## AIM:
Quote verbatim the span of lines that begins the listing below and closes with the line containing "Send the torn".

## SUPPLIED DATA:
>>>
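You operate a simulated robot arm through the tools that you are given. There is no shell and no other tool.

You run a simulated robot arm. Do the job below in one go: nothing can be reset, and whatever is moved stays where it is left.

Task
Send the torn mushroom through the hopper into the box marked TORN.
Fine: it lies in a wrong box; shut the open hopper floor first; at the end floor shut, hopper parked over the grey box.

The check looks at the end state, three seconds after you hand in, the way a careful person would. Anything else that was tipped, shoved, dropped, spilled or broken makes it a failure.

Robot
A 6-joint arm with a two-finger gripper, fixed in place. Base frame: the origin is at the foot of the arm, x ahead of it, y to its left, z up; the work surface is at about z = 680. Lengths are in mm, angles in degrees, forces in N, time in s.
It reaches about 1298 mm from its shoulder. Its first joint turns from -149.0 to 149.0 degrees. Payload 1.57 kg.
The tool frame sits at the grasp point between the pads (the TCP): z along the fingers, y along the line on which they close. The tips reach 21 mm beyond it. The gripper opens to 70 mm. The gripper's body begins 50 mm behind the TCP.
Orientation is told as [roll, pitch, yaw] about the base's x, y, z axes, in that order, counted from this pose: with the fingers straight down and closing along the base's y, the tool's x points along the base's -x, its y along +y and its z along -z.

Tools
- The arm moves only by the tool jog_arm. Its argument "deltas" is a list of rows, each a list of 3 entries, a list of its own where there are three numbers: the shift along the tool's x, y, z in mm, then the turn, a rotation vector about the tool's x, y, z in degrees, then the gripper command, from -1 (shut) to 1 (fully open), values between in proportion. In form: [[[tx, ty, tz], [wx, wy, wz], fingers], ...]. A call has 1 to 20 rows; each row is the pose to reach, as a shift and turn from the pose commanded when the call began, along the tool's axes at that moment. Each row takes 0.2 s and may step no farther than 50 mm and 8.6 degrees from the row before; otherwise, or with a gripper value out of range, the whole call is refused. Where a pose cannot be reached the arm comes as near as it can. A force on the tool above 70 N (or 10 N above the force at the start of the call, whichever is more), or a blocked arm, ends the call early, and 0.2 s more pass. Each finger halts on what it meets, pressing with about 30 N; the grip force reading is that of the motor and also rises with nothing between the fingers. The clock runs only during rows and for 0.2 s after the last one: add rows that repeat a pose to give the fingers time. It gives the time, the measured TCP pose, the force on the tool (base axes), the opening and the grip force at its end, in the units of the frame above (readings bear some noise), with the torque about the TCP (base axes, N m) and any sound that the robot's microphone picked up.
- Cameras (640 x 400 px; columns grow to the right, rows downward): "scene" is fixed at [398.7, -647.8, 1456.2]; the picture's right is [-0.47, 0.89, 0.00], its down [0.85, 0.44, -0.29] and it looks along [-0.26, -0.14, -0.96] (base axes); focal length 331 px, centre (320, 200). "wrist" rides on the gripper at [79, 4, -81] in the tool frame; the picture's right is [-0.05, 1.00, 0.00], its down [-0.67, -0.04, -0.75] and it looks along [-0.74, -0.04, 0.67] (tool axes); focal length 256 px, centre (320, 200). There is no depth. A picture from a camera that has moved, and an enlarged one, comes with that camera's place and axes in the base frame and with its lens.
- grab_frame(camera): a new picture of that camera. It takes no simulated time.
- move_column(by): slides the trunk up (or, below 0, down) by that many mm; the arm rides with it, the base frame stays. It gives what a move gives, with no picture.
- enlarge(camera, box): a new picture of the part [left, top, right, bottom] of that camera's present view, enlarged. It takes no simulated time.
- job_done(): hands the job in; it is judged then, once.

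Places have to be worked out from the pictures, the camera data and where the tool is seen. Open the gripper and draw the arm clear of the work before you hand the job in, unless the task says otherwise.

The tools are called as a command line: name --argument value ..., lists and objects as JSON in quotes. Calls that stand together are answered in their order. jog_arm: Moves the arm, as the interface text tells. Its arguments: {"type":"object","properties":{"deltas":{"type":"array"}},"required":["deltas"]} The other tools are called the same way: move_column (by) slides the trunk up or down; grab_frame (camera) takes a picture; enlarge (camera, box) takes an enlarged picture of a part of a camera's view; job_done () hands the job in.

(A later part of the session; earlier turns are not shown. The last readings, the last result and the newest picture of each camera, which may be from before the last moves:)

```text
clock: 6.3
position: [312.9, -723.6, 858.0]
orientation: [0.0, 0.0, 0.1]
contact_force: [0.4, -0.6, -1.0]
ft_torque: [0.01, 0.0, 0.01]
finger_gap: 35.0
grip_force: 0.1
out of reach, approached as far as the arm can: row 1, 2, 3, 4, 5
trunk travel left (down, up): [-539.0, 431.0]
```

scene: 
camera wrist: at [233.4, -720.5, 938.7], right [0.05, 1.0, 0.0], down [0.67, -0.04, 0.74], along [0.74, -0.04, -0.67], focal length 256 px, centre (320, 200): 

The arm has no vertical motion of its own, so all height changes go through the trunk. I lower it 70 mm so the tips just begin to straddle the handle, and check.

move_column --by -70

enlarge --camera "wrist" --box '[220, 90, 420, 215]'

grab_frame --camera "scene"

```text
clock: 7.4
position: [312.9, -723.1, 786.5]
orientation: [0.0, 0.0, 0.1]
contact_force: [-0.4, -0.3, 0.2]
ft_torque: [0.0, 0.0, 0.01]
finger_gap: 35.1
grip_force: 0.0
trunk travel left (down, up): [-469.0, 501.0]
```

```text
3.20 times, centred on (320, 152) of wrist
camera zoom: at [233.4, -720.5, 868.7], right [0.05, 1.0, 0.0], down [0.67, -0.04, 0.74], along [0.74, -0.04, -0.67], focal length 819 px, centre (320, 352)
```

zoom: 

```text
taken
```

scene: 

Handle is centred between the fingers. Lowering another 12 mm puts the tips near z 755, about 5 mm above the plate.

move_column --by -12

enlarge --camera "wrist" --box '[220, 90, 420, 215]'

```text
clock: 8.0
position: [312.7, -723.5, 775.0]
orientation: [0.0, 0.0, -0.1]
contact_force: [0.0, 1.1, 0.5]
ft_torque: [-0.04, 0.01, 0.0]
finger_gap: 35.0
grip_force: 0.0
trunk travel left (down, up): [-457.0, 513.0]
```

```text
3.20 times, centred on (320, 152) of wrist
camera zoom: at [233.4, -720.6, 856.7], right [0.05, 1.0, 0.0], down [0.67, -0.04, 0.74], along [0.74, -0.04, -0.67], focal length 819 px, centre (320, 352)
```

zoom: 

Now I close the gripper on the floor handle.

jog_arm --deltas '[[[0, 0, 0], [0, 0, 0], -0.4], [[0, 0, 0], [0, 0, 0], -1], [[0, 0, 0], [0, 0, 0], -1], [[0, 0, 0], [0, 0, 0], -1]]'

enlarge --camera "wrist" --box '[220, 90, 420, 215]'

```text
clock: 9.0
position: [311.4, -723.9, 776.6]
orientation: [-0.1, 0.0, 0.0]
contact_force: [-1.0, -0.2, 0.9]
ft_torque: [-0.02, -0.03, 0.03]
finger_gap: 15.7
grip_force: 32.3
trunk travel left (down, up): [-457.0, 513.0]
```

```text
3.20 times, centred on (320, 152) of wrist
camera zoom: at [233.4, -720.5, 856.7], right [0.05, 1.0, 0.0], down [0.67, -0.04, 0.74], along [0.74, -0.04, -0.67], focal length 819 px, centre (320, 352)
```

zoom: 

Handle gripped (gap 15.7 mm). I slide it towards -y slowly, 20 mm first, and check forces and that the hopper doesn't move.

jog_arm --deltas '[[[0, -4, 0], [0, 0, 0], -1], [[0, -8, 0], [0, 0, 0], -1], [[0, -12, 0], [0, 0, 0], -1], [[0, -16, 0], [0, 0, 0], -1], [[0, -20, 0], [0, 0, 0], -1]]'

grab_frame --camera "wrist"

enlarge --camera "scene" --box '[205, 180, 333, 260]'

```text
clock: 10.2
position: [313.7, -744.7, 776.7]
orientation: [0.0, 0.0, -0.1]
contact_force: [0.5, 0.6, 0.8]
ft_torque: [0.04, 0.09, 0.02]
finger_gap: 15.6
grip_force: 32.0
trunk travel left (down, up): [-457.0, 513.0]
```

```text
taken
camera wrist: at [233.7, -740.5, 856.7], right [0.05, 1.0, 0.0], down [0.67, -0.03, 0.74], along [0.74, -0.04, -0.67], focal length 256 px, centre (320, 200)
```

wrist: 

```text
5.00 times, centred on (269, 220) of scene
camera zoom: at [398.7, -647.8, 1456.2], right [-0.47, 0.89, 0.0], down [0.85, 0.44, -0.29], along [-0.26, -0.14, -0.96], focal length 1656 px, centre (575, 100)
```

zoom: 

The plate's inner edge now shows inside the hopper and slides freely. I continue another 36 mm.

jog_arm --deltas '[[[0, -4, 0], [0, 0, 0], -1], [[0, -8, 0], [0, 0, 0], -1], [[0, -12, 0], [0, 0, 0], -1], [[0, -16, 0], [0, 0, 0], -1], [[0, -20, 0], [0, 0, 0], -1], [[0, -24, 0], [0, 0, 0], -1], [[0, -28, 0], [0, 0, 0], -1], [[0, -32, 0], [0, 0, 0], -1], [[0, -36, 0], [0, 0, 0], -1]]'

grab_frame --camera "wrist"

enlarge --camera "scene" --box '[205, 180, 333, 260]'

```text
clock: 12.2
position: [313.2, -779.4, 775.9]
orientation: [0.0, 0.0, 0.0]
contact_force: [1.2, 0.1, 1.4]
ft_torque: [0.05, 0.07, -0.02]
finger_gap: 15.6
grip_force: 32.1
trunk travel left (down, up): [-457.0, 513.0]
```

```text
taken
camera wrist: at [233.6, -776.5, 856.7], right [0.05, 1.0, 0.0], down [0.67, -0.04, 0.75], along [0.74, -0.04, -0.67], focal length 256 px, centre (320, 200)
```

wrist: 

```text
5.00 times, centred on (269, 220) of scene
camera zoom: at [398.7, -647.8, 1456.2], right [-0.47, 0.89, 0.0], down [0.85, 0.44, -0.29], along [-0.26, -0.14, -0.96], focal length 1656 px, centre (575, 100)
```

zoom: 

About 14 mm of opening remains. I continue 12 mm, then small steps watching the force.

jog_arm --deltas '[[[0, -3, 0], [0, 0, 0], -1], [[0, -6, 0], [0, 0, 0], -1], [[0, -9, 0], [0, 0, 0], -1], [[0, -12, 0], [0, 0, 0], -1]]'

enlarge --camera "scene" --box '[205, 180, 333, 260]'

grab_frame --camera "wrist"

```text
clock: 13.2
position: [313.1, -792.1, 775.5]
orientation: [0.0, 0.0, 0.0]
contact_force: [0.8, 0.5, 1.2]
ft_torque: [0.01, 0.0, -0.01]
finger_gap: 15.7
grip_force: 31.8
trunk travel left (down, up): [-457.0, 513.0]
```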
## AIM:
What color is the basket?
<<<
## RESPONSE:
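You operate a simulated robot arm through the tools that you are given. There is no shell and no other tool.

You run a simulated robot arm. Do the job below in one go: nothing can be reset, and whatever is moved stays where it is left.

Task
Send the torn mushroom through the hopper into the box marked TORN.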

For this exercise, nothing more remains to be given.